Workers co-ops are already a well understood concept in Scotland and are supported as a matter of policy by the Scottish Government and more widely by voices on the left. Rather than nationalising industry, I would far rather see the state set up a series of workers co-ops, each of such a size that the members of the co-op can all know one another at least by sight and reputation - so not more than say one thousand members. Obviously, as I've suggested above with Grangemouth and Govan, for some key industries it may be necessary in some key industries to have some co-ordination between groups of co-ops to allow for efficient running of very large industrial assets, but this should be exceptional not normal. Big may be efficient but it is not always beautiful, and in my opinion there is some trade off between raw efficiency and democratic control. Less wealth spread more evenly may be better than more wealth captured by elites.

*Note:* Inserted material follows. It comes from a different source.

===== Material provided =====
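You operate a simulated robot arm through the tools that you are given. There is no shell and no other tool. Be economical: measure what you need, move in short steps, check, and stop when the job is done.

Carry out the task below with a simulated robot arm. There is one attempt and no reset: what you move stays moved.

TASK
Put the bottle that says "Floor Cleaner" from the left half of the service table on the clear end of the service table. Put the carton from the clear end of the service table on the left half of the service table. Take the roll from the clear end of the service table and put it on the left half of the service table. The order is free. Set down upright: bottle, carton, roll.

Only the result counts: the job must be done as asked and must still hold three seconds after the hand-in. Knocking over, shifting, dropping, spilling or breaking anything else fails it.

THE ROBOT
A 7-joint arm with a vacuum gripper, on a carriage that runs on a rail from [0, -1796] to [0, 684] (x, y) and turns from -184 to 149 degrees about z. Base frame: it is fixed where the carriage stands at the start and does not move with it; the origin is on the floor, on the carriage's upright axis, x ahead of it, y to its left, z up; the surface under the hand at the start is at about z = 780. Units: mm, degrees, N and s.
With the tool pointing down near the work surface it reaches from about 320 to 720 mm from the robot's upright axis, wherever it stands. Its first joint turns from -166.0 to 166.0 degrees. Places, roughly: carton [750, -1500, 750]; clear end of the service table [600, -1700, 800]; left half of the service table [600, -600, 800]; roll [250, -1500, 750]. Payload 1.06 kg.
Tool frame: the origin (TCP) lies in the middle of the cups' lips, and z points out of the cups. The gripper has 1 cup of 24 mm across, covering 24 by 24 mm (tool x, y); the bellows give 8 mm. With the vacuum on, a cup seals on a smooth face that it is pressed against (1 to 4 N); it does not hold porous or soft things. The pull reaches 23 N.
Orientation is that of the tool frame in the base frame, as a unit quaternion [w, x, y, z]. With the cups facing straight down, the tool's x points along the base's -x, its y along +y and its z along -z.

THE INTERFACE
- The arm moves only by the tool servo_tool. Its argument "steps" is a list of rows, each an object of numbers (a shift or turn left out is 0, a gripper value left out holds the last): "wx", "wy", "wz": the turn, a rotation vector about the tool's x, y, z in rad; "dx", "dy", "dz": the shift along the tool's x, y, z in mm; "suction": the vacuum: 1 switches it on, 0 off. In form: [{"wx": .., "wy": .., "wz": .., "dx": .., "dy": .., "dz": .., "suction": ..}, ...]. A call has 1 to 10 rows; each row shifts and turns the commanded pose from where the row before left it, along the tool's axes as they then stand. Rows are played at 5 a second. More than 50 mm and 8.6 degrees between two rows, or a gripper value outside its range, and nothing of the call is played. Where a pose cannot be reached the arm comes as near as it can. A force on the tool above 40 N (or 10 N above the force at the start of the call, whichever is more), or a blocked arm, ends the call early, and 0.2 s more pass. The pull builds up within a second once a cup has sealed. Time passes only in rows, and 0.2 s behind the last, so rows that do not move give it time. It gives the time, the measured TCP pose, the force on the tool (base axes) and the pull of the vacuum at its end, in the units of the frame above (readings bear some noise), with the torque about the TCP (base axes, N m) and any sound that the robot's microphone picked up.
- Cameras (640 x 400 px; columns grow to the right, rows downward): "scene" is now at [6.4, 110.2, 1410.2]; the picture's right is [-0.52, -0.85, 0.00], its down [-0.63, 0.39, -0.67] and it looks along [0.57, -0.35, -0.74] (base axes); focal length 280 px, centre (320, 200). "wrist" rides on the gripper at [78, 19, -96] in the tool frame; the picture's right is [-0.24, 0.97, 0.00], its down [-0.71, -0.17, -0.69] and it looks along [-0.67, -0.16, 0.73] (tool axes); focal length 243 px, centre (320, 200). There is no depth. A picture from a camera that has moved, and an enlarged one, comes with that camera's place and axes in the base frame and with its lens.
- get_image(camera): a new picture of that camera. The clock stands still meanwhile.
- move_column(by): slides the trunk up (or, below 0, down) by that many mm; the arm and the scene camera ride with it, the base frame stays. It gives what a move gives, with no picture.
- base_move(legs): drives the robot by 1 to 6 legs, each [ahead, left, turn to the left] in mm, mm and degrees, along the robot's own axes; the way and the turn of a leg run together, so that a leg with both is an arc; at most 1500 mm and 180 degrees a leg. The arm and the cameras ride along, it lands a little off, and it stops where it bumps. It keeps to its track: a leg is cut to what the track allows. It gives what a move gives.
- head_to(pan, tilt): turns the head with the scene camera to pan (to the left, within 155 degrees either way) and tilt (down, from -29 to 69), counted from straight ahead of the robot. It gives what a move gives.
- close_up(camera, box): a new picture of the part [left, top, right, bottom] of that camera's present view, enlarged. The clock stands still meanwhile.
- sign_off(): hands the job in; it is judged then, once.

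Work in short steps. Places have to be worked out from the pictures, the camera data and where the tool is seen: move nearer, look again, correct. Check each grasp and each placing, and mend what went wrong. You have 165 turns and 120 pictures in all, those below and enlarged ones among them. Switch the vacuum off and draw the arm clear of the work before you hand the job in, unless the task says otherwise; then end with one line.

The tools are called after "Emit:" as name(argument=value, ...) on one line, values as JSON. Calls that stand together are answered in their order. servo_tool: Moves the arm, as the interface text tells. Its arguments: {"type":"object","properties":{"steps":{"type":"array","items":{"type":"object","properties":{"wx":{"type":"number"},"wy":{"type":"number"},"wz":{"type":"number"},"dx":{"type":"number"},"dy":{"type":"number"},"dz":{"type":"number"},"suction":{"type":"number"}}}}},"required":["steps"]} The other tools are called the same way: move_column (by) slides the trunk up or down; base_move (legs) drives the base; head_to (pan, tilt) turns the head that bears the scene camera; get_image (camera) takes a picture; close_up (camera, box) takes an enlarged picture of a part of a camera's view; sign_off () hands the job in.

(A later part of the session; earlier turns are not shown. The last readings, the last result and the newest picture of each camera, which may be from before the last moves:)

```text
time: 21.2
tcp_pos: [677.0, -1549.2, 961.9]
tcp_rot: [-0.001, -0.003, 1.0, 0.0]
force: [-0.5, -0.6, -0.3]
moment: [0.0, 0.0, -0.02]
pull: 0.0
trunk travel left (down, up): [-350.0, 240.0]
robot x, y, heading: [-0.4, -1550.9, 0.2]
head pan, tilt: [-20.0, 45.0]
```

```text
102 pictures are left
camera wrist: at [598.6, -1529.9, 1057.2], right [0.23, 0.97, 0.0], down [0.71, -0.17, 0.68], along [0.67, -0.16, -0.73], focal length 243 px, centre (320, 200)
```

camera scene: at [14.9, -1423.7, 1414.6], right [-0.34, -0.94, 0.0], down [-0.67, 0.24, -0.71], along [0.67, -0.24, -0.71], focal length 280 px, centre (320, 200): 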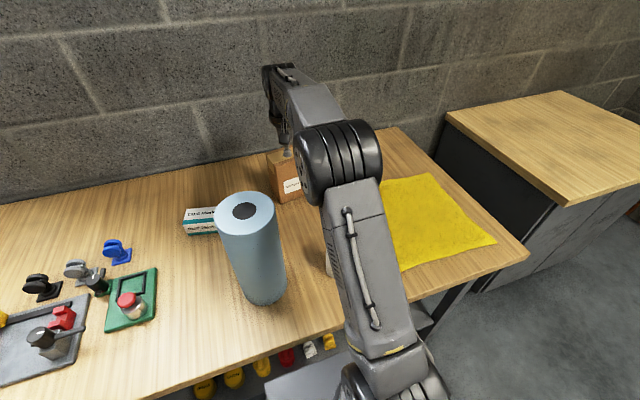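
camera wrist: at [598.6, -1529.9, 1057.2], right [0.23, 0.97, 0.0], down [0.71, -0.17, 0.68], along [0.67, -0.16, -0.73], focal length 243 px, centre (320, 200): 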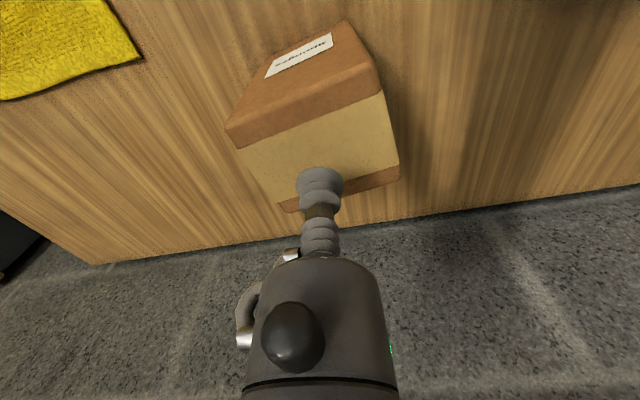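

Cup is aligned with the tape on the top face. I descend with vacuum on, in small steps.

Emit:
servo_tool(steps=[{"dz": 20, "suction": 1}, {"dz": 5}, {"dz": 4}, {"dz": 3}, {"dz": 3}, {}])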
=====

Further, I'm not proposing that private industry should be seized and collectivised overnight. I'm suggesting that key industrial assets in which the state has a strategic interest (e.g. Grangemouth, Govan) should be; and that generally, where the state has a controlling interest in an enterprise (for example Prestwick Airport) there should be a presumption that it will be reorganised as a workers co-operative.

Finally I think it would be a good thing if the state provided some systematic incentive for industries to re-organise themselves as workers co-ops; for example, there could be significantly lower levels of corporation tax for co-operatives.

Summary

I do understand why under current circumstances people are calling for nationalisation. Capitalism is out of control and a wholly unreasonable proportion of the common wealth is being captured by a few elite bankers and venture capitalists. But nationalisation not only isn't the only possible solution, it in its turn offers targets which elites - very likely the same elites - will capture.

The alternative which puts power right in the hands of the people most closely involved in it are loose federations of small mutuals and workers co-ops; and I believe it would be as easy to create these as monolithic nationalised industries.